In 2006, a 5-year-old captive-bred giant panda named Xiang Xiang ("Lucky") was released into the wild — the first of his kind to make that transition. Ten months later, he was dead. Chinese wildlife officials reported at the time that it appeared Xiang Xiang had suffered fatal internal injuries after being attacked by other wild-born male pandas in a battle for food and territory. The other bears had not seriously injured Xiang Xiang, but officials theorized that the young panda had been chased into a tree, from which he probably fell.

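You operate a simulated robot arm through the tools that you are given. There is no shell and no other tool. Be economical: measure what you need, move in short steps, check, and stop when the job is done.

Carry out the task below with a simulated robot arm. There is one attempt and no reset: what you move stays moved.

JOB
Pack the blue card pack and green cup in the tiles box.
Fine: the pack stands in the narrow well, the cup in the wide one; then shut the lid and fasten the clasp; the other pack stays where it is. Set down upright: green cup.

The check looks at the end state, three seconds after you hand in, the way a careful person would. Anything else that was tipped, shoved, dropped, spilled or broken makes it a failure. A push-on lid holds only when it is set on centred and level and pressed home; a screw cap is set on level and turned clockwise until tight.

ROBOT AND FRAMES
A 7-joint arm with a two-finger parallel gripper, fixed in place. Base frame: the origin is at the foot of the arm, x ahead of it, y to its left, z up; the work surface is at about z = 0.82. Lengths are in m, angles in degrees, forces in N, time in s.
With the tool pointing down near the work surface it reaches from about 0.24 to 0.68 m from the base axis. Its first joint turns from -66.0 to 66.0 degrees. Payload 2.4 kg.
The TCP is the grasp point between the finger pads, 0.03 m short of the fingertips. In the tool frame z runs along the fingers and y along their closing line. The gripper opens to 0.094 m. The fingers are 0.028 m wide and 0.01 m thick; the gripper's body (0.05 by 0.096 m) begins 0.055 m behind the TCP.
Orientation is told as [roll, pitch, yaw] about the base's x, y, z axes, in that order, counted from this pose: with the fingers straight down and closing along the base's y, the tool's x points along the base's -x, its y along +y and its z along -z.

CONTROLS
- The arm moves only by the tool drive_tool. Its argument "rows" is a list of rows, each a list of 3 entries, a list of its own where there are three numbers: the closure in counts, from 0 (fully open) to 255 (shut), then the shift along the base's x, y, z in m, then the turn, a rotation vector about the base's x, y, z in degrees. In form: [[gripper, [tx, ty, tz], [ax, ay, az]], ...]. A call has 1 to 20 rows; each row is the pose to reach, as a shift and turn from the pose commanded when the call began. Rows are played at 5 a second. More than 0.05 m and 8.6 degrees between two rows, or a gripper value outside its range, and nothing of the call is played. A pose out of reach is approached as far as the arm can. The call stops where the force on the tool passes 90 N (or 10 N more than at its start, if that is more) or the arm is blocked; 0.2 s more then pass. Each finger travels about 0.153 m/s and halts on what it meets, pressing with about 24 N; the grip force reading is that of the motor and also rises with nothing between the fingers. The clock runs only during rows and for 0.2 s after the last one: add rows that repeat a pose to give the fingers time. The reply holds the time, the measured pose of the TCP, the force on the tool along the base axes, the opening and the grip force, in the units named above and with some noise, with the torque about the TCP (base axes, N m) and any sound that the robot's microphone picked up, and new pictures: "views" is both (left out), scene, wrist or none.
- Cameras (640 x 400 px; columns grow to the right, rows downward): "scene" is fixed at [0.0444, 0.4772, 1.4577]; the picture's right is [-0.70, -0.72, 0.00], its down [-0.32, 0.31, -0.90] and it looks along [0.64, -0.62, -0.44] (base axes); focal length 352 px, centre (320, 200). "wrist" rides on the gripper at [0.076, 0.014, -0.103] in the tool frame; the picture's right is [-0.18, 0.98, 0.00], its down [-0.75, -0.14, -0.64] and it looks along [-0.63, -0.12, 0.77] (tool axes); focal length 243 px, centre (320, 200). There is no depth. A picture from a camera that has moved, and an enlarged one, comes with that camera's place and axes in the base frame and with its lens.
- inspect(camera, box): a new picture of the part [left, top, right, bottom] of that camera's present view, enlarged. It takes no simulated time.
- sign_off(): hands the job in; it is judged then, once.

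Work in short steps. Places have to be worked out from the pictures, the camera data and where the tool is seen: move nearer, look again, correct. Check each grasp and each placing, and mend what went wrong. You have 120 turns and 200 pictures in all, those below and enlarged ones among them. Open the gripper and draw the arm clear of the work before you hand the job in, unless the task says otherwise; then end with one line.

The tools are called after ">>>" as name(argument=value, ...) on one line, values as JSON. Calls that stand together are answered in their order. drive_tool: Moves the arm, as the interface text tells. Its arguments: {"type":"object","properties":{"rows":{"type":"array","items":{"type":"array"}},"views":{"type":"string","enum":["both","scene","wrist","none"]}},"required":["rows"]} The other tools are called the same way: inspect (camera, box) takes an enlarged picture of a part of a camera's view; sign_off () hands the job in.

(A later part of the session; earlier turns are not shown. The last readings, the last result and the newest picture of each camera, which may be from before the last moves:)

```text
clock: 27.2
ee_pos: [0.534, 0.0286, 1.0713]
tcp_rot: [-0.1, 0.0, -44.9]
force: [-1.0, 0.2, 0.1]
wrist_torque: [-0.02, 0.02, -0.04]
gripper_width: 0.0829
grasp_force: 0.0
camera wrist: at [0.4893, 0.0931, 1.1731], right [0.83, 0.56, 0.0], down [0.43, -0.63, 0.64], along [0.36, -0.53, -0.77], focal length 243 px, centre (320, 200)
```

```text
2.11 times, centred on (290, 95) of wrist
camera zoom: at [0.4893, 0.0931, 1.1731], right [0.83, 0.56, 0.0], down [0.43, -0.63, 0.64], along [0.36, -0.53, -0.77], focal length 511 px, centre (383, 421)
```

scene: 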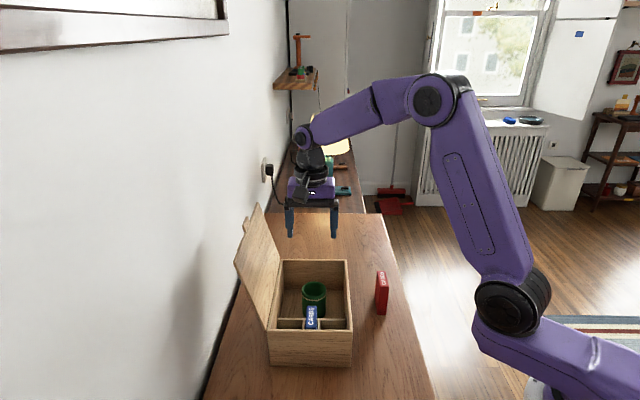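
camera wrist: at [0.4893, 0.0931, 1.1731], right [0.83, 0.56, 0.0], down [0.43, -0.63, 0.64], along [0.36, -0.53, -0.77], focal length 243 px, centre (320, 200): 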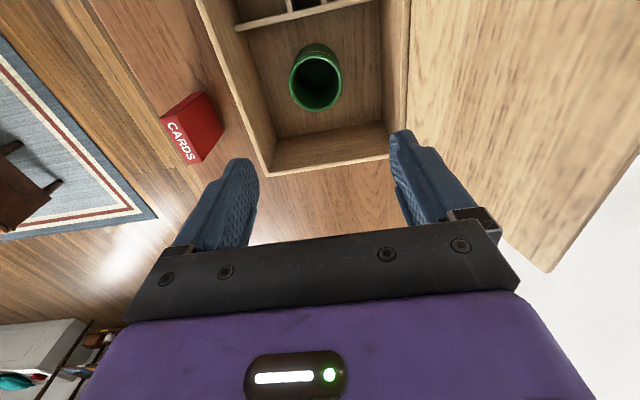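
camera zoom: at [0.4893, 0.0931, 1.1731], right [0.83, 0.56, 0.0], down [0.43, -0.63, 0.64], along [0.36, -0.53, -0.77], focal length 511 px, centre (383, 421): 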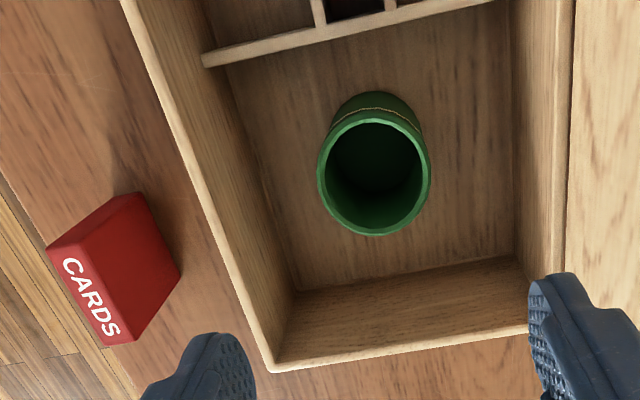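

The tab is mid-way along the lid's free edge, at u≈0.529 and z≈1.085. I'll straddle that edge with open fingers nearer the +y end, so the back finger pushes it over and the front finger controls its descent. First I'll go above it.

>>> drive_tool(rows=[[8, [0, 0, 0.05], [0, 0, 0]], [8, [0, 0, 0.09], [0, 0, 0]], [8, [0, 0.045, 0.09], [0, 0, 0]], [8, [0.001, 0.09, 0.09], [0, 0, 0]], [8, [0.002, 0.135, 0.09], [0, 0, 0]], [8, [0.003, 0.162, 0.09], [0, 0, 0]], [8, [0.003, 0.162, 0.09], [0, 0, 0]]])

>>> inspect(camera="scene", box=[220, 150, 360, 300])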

After this devastating loss, China did not try to release any other captive-bred pandas until October 2012, when a 2-year-old named Tao Tao was released into the Liziping Nature Reserve, an area that only had about 20 wild pandas. Tao Tao had been raised in semi-wild conditions so he would have better fighting and survival skills than Xiang Xiang. Famously, his handlers often dressed in panda costumes so he would not become acclimated to humans.
If Tao Tao survives, it will be an important milestone for China's panda breeding program, which now has more than 350 captive-born bears, compared to an estimated 1,600 giant pandas that currently live in the wild. But after years of breeding difficulties, China now actually has too many pandas in captivity and reintroduction programs need to move forward to help enhance wild populations.
Unfortunately, that may be easier said than done. Dr. Hou Rong, principal researcher at the Chengdu Research Foundation, tells Voice of America that reintroductions are incredibly challenging. "Our panda have been living in captivity for five generations. So the panda mother doesn't know how to live in the wild."
George Schaller, the world-famous ecologist with Panthera and the Wildlife Conservation Society, tells Voice of America there is no excuse for having 350 pandas in captivity. "They should make a real effort to rehabilitate them into areas where there’s good forest, good protective areas and [where] pandas are gone or almost gone," he said.
Schaller says China's culture may be slowing down reintroduction efforts, as they do not want any repeats of what happened to Xiang Xiang. "It is a cultural feeling that the animal is seen as better off with a roof over its head," he said. "And, as you know, if you release animals some of them are going to come to a bad end. Then persons who released it — the officials are going to be criticized and you avoid that by simply not doing it."
Although there appears to be some resistance to speeding up re-release efforts, that doesn't mean China is sitting still. Six pandas were release into an enclosed "wild" forest in January 2012, where they will learn to behave more like wild pandas. Those six were selected from the 108 at Chengdu Research Foundation for traits that would eventually lead to animals better able to survive in the real wild. Panda expert Dr. Qi Dunwu told China.org.cn last year that the six pandas were selected "based on their genetic background, sex ratio, health condition, and many other strict factors." This group may be the next to be released into the wild, whenever that happens.